Last year for the first time, I couldn’t get down on the ground to plant and weed. This April I built (with help) a small raised container and started many seeds in my kitchen that we put out in late May. I had a few each of special favorite treats like lemon cucumber and loved eggplant and squash varieties.


               My walker & wheelchair-inaccessible raised-bed  vegetable garden. Plants and weeds!  Grasping!
Posts hold very effective fishing line that keeps the deer away (and hold clotheslines to dry clothes)
Those squash plants ARE full of flowers and just now bearing small fruit!

In 2018 we did some remodeling of the house to make it wheelchair accessible for Hal. We removed two separate interior steps, kitchen to dining room, dining room to back deck, and the above new dining room and raised deck were added so he could get outdoors. As contracted, the builder brought in the necessary truckloads of dirt and then sod to create a gentle slope from the end of the deck out into the yard, so Hal’s wheelchair could be brought out under the trees and to the now small vegetable garden. At first, it worked perfectly. He loved to watch me in the garden. Then, gradually, the dirt settled. This summer neither of us can get into the back yard. Frustration.

(a footnote here that a loving, longtime, out-of-state sangha friend has offered to come visit in the fall and help to resolve this for next year; Maybe a ramp or 2 outside wood steps big enough for walker/wheelchair?  Thank you!)

I used to imagine and create; sculpture and so much more…There was a knowing, “if I can imagine it, I can build it.”  Part of the difference is aging, of course. I simply have less strength and energy. But part is a diminished sense of trust in my power to envision and co-create. That loss is not just aging. Instead of stepping ahead with joy, I hold back? Is it grief? Anger? Fear? In meditation I come to all of these. Fear of what? Is there a natural letting go as we age, looking ahead beyond this world. But I’m still very much of this world and there’s so much that asks loving attention. Yet I feel the diminishment in flow.

Meditating in bed this cool morning under the covers, I observed an emotional or energetic  layer (unsure which word is most accurate) almost like a blanket, a protective layer I’ve drawn around me through the years,  wishing for some invulnerability. The bedroom was cold and when I got back in bed to meditate, I turned the electric blanket on low, just a soft heat. I became aware of the part of me that wants to be warm, comfortable, free from struggle. Don’t we all? And life does seem to involve struggle.

What is struggle? Creating a 12-foot bronze sculpture commission was energetically hard work, but not a struggle. I was filled with joy as I worked! The hours flew by. And there was never fear or anger in the work, just occasionally physical exhaustion, when it became hard to give it all the energy it asked. The sculpture was a joyful expression, not an opponent, even when it was not smoothly taking shape.
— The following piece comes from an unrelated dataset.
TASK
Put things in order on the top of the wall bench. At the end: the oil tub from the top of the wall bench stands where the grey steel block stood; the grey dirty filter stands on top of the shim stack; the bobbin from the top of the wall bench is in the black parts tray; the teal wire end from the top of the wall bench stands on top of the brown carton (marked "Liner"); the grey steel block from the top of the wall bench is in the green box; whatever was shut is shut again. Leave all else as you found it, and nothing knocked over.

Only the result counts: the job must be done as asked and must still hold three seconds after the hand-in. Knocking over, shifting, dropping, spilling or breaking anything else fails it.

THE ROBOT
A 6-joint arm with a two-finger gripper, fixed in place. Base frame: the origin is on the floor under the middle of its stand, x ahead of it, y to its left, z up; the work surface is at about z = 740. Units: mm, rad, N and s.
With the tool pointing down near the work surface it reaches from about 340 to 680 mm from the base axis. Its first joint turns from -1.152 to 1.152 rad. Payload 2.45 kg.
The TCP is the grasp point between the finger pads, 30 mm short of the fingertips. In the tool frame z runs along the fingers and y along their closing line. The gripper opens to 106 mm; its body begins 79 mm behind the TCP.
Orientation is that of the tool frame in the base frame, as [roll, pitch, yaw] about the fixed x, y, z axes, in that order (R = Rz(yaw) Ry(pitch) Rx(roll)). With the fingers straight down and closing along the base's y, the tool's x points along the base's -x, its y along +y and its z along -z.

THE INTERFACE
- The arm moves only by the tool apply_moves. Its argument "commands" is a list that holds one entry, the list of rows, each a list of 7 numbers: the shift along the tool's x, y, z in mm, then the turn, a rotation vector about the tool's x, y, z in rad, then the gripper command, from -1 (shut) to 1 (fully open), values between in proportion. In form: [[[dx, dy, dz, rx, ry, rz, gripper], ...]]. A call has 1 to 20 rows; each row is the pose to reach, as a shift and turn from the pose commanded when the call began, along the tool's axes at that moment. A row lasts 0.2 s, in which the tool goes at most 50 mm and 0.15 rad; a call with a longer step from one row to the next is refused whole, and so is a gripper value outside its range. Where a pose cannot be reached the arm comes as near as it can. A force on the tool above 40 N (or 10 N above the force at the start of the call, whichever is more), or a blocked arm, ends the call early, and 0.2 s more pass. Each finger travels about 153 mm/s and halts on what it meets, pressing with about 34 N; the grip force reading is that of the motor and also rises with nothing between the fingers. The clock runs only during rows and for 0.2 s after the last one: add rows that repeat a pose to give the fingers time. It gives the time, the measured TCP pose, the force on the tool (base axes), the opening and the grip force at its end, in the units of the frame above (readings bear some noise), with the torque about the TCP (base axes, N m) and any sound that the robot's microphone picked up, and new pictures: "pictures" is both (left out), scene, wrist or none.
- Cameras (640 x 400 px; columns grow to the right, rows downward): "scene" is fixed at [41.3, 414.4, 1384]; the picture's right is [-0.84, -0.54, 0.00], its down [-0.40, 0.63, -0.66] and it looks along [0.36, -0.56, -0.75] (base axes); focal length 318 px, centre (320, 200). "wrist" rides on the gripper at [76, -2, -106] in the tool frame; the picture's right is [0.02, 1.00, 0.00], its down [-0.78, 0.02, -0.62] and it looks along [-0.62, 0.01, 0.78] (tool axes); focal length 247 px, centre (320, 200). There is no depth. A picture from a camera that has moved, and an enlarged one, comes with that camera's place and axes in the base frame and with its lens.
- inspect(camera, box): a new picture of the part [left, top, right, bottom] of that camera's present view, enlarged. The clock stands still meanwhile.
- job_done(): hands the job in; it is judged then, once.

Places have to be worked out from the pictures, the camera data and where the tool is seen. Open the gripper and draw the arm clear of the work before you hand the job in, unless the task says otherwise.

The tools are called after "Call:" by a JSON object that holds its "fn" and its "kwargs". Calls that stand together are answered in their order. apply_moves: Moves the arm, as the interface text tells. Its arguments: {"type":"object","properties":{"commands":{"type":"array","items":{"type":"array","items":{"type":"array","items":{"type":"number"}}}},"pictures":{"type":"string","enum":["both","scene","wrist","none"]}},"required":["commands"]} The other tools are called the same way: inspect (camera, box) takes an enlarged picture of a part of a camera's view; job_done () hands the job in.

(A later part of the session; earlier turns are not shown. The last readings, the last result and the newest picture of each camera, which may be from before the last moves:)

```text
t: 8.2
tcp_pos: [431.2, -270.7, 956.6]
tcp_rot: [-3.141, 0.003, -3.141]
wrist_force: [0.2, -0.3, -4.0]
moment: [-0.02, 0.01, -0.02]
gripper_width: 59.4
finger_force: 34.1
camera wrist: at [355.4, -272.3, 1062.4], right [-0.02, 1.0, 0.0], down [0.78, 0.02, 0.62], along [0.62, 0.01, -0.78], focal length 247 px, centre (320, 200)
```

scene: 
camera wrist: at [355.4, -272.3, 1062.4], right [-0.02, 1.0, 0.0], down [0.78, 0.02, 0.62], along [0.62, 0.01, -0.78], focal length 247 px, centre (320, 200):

Powerful woman (free of doubt)  with welding torch! Working on sculptures,1968-89

Co-raising three sons; founding Deep Spring Center, twenty feet up repairing a leaking roof, cutting down a dead tree with my chain saw: similar creative effort needed. Challenging but free of grasping. Meditation gives me the phrase “effortless effort.” I can see that things like my restricted access to my garden or to the lake swim area as I described last week, the pain in my body and “fixing” that pain, are often met as  “overcome “ not “co-create”.

My intention for this week: to be more mindful of when I shift from an open-hearted state of co-creation into one of contracted effort. What fear or pain, that is not being invited into my heart, is behind the unbalanced effort. What allows it to release?

In the weedy vegetable garden, the first small  baby squash appear
In the accessible top-garden, well-weeded and mulched Cosmos blooms!